From the listing below, pull each line that includes "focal".
-------- Data block --------
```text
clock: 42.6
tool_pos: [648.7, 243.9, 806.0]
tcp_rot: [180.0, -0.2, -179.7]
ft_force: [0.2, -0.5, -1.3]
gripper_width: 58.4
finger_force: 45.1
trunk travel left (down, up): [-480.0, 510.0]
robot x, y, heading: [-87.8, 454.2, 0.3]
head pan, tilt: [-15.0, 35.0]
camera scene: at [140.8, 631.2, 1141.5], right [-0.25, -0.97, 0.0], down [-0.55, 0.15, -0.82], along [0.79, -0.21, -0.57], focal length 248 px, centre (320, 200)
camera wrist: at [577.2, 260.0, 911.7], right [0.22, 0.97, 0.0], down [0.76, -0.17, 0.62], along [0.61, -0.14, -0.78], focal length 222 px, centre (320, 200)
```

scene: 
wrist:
--------
Correct answer.
camera scene: at [140.8, 631.2, 1141.5], right [-0.25, -0.97, 0.0], down [-0.55, 0.15, -0.82], along [0.79, -0.21, -0.57], focal length 248 px, centre (320, 200)
camera wrist: at [577.2, 260.0, 911.7], right [0.22, 0.97, 0.0], down [0.76, -0.17, 0.62], along [0.61, -0.14, -0.78], focal length 222 px, centre (320, 200)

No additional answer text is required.